Copy out each line of the material below with no changes. Format the lines as a JSON array of strings and drop empty lines.

──────── Information provided ────────

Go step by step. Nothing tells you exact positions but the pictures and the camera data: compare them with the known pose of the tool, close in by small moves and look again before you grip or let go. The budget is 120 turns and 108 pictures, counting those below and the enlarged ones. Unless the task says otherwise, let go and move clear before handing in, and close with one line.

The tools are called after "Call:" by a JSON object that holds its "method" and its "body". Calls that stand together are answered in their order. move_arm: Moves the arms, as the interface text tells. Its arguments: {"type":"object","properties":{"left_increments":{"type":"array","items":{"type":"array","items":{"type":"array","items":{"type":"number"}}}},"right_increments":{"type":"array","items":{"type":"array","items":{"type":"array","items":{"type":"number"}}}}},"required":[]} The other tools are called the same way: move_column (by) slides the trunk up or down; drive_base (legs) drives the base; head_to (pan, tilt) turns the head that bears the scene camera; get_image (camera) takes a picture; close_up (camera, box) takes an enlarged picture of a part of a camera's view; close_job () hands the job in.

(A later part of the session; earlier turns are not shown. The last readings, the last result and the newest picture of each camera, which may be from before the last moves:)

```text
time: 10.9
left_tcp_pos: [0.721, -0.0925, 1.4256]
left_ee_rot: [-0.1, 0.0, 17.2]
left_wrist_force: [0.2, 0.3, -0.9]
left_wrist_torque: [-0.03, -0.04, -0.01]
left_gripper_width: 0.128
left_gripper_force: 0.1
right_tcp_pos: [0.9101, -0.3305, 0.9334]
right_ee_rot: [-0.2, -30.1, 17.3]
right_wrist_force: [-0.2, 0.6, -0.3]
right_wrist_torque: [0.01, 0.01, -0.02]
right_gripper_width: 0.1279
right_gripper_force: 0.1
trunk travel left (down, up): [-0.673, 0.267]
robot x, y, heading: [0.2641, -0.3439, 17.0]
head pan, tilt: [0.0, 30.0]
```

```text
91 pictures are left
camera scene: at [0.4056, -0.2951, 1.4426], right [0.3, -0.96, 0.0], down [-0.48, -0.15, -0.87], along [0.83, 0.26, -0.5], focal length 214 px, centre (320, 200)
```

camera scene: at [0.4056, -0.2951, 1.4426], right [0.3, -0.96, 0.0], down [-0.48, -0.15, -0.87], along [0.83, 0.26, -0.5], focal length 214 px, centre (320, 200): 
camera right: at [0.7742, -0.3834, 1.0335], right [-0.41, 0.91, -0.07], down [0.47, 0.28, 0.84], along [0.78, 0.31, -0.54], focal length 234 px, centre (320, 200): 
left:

────────

• [Reply]:
[
  "Go step by step. Nothing tells you exact positions but the pictures and the camera data: compare them with the known pose of the tool, close in by small moves and look again before you grip or let go. The budget is 120 turns and 108 pictures, counting those below and the enlarged ones. Unless the task says otherwise, let go and move clear before handing in, and close with one line.",
  "The tools are called after \"Call:\" by a JSON object that holds its \"method\" and its \"body\". Calls that stand together are answered in their order. move_arm: Moves the arms, as the interface text tells. Its arguments: {\"type\":\"object\",\"properties\":{\"left_increments\":{\"type\":\"array\",\"items\":{\"type\":\"array\",\"items\":{\"type\":\"array\",\"items\":{\"type\":\"number\"}}}},\"right_increments\":{\"type\":\"array\",\"items\":{\"type\":\"array\",\"items\":{\"type\":\"array\",\"items\":{\"type\":\"number\"}}}}},\"required\":[]} The other tools are called the same way: move_column (by) slides the trunk up or down; drive_base (legs) drives the base; head_to (pan, tilt) turns the head that bears the scene camera; get_image (camera) takes a picture; close_up (camera, box) takes an enlarged picture of a part of a camera's view; close_job () hands the job in.",
  "(A later part of the session; earlier turns are not shown. The last readings, the last result and the newest picture of each camera, which may be from before the last moves:)",
  "```text",
  "time: 10.9",
  "left_tcp_pos: [0.721, -0.0925, 1.4256]",
  "left_ee_rot: [-0.1, 0.0, 17.2]",
  "left_wrist_force: [0.2, 0.3, -0.9]",
  "left_wrist_torque: [-0.03, -0.04, -0.01]",
  "left_gripper_width: 0.128",
  "left_gripper_force: 0.1",
  "right_tcp_pos: [0.9101, -0.3305, 0.9334]",
  "right_ee_rot: [-0.2, -30.1, 17.3]",
  "right_wrist_force: [-0.2, 0.6, -0.3]",
  "right_wrist_torque: [0.01, 0.01, -0.02]",
  "right_gripper_width: 0.1279",
  "right_gripper_force: 0.1",
  "trunk travel left (down, up): [-0.673, 0.267]",
  "robot x, y, heading: [0.2641, -0.3439, 17.0]",
  "head pan, tilt: [0.0, 30.0]",
  "```",
  "```text",
  "91 pictures are left",
  "camera scene: at [0.4056, -0.2951, 1.4426], right [0.3, -0.96, 0.0], down [-0.48, -0.15, -0.87], along [0.83, 0.26, -0.5], focal length 214 px, centre (320, 200)",
  "```",
  "camera scene: at [0.4056, -0.2951, 1.4426], right [0.3, -0.96, 0.0], down [-0.48, -0.15, -0.87], along [0.83, 0.26, -0.5], focal length 214 px, centre (320, 200): ",
  "camera right: at [0.7742, -0.3834, 1.0335], right [-0.41, 0.91, -0.07], down [0.47, 0.28, 0.84], along [0.78, 0.31, -0.54], focal length 234 px, centre (320, 200): ",
  "left:"
]